TEXT SECTION:
BEGIN

Hair Coloring Problems

Woman with different shades of brown hair and wearing a blue turtleneck
Image: AI Illustration
Hair Coloring: Potential Problems Encountered in a Salon Setting
A lot of people think nothing of having their hair colored – whether it’s at home using a kit or in a salon by a professional. The products for doing so have become so easy to use and the practice has become so commonplace that most people equate it with changing their nail polish or using a curling iron.
Yet the fact remains that hair color services are chemical treatments. Because they are chemical services, there are potential dangers involved and the operator should be trained to do everything in his or her power to avoid those potential dangers at all times.
Let's look at the possible problems one might encounter and see what we can do about them.
Allergic Reaction and Sensitivity
In some cases, the chemicals used for hair color services are very caustic and can evoke an allergic reaction in some clients. High-lift color processing, and hair bleaching services use high concentrations of hydrogen peroxide and may include bleaching agents that are never meant to come into contact with the skin.
And the simple facts are that, by the very nature of allergies, a client who has had the same procedure dozens of times before with no ill effects could suddenly - and without warning - have a very serious allergic reaction.
Even if there is no allergic reaction, some people will develop sensitivity to a chemical substance with repeated exposure. This means that the client who has never complained that the hair color formula bothered her in any way, may find that it starts to sting and burn her scalp when applied.

END

SET PROBLEM 1: Show the exact text of the text section starting from "Hair Coloring Problems" and stopping at the end of "a curling iron.".

DATASET SECTION:
BEGIN

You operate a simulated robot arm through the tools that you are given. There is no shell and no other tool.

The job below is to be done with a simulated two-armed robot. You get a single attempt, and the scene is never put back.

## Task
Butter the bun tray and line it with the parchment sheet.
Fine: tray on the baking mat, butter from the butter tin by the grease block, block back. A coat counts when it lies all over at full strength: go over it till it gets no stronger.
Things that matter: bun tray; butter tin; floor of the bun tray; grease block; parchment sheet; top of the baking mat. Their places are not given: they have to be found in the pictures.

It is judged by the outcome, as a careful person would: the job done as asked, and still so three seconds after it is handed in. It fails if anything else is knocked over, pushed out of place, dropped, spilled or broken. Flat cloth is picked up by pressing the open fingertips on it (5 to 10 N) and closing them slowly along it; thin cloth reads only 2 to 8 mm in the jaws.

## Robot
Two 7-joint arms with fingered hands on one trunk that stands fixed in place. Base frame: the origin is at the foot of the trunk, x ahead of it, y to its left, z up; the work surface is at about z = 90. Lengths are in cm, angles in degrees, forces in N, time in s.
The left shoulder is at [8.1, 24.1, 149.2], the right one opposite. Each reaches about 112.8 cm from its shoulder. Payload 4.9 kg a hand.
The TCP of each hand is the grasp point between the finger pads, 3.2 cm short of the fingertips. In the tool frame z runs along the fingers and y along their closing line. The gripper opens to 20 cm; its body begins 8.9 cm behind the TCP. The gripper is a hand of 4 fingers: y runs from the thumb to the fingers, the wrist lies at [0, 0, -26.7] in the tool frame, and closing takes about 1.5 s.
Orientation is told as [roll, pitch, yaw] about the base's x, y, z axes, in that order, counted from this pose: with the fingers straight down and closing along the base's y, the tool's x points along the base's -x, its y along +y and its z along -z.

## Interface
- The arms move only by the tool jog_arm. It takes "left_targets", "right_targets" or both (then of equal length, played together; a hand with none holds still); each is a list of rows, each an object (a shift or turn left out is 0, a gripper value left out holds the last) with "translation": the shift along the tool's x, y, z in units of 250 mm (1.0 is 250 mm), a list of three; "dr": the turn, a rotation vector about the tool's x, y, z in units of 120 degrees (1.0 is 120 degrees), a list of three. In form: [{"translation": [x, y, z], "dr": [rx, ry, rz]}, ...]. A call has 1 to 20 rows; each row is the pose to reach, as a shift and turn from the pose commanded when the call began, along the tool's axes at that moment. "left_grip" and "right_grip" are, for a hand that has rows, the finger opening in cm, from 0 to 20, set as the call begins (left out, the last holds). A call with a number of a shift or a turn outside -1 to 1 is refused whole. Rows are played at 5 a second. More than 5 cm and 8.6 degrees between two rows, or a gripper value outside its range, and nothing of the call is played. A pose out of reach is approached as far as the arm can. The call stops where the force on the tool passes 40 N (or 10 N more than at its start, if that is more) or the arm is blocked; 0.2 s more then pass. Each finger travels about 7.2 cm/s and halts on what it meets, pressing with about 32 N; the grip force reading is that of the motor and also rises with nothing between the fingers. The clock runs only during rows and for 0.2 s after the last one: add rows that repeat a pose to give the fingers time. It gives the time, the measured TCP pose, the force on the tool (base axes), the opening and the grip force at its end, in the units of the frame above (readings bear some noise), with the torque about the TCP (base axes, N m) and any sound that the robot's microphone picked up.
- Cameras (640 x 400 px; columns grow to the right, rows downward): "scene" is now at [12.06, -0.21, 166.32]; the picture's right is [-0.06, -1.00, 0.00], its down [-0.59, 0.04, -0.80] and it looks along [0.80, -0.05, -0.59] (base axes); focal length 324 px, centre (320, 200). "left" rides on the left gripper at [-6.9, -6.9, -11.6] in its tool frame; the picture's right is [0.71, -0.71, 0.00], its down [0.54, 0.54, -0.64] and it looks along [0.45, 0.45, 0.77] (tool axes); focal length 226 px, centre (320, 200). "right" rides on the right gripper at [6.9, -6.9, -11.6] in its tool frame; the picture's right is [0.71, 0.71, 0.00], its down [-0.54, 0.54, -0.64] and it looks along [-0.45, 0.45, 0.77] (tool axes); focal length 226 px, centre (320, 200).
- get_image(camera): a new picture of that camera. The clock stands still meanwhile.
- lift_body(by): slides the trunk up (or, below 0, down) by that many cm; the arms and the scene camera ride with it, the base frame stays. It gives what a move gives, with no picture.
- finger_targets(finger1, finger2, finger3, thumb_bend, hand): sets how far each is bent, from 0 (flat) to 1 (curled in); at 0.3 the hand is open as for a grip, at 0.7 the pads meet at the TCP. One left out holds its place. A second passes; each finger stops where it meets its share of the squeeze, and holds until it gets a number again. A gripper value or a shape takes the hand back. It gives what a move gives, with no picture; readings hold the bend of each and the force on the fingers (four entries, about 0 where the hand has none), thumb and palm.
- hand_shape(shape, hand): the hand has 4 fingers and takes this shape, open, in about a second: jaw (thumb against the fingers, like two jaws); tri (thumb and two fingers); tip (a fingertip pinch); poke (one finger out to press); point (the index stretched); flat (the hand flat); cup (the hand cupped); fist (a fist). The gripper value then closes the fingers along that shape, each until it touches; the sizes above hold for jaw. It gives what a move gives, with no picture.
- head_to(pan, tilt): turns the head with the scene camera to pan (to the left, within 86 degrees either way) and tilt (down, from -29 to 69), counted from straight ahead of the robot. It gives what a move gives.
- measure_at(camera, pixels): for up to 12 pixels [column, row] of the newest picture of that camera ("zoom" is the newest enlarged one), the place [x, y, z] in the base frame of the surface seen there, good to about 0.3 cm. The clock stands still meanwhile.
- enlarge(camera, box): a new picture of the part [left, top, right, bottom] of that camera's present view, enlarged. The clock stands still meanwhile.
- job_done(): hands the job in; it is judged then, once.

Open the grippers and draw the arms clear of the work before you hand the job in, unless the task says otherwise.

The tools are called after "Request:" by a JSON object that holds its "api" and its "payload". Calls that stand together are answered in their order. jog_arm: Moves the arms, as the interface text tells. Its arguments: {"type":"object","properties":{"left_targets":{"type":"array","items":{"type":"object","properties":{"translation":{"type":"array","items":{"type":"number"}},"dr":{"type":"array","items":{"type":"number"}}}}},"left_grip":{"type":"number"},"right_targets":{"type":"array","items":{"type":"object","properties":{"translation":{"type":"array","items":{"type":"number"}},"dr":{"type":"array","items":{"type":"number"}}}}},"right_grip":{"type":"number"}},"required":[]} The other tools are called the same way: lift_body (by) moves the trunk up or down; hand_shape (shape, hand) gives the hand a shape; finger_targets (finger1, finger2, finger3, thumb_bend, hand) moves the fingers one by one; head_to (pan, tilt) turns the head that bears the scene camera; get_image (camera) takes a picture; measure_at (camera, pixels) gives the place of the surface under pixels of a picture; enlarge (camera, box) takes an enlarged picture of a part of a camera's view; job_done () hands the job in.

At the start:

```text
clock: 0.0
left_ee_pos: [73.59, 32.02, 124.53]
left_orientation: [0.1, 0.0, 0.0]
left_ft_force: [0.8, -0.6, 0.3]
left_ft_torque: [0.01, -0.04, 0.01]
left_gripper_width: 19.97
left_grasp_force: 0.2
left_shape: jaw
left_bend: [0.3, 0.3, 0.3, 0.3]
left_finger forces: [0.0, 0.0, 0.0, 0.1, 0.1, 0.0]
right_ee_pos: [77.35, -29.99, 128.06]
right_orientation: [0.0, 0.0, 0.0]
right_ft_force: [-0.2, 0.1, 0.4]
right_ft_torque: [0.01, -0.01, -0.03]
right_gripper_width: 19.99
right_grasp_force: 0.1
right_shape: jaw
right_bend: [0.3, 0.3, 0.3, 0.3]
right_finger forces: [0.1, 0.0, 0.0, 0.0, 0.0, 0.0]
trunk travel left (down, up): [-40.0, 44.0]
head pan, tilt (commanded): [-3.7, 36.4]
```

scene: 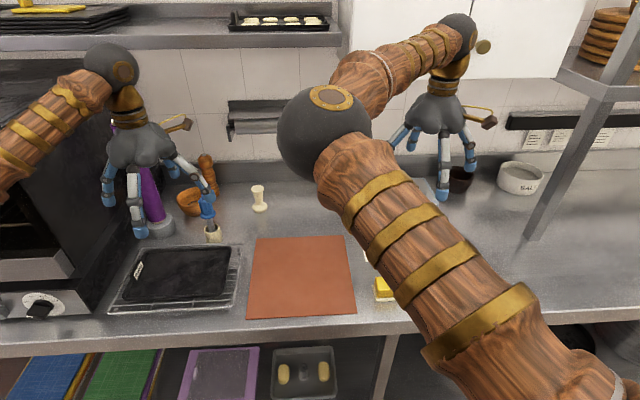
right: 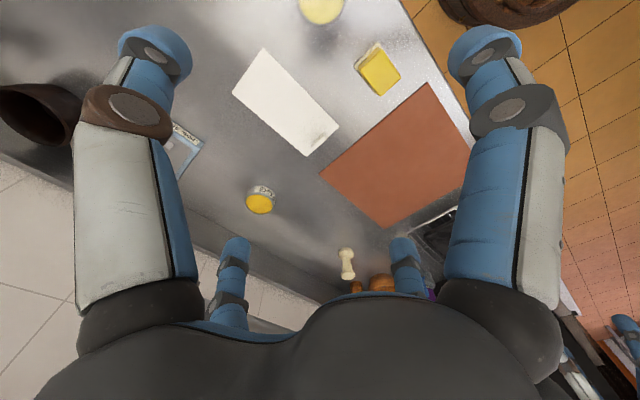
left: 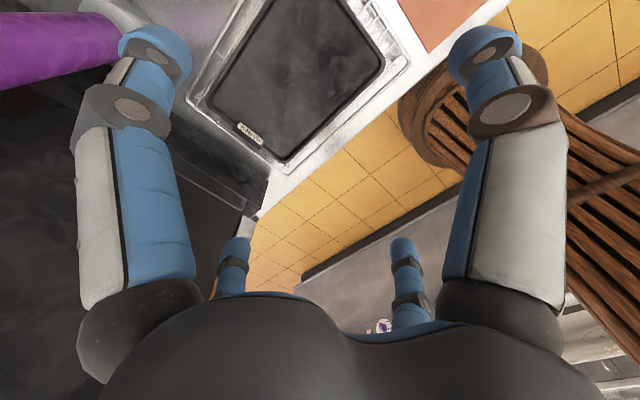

END

SET PROBLEM 2: Extract the lines from the line with "- lift_body(by): slides" through the line with "thumb and palm.". Keep both of those lines, copy everything exactly, and add nothing.

EXERCISE ANSWER 1:
Hair Coloring Problems

Woman with different shades of brown hair and wearing a blue turtleneck
Image: AI Illustration
Hair Coloring: Potential Problems Encountered in a Salon Setting
A lot of people think nothing of having their hair colored – whether it’s at home using a kit or in a salon by a professional. The products for doing so have become so easy to use and the practice has become so commonplace that most people equate it with changing their nail polish or using a curling iron.

EXERCISE ANSWER 2:
- lift_body(by): slides the trunk up (or, below 0, down) by that many cm; the arms and the scene camera ride with it, the base frame stays. It gives what a move gives, with no picture.
- finger_targets(finger1, finger2, finger3, thumb_bend, hand): sets how far each is bent, from 0 (flat) to 1 (curled in); at 0.3 the hand is open as for a grip, at 0.7 the pads meet at the TCP. One left out holds its place. A second passes; each finger stops where it meets its share of the squeeze, and holds until it gets a number again. A gripper value or a shape takes the hand back. It gives what a move gives, with no picture; readings hold the bend of each and the force on the fingers (four entries, about 0 where the hand has none), thumb and palm.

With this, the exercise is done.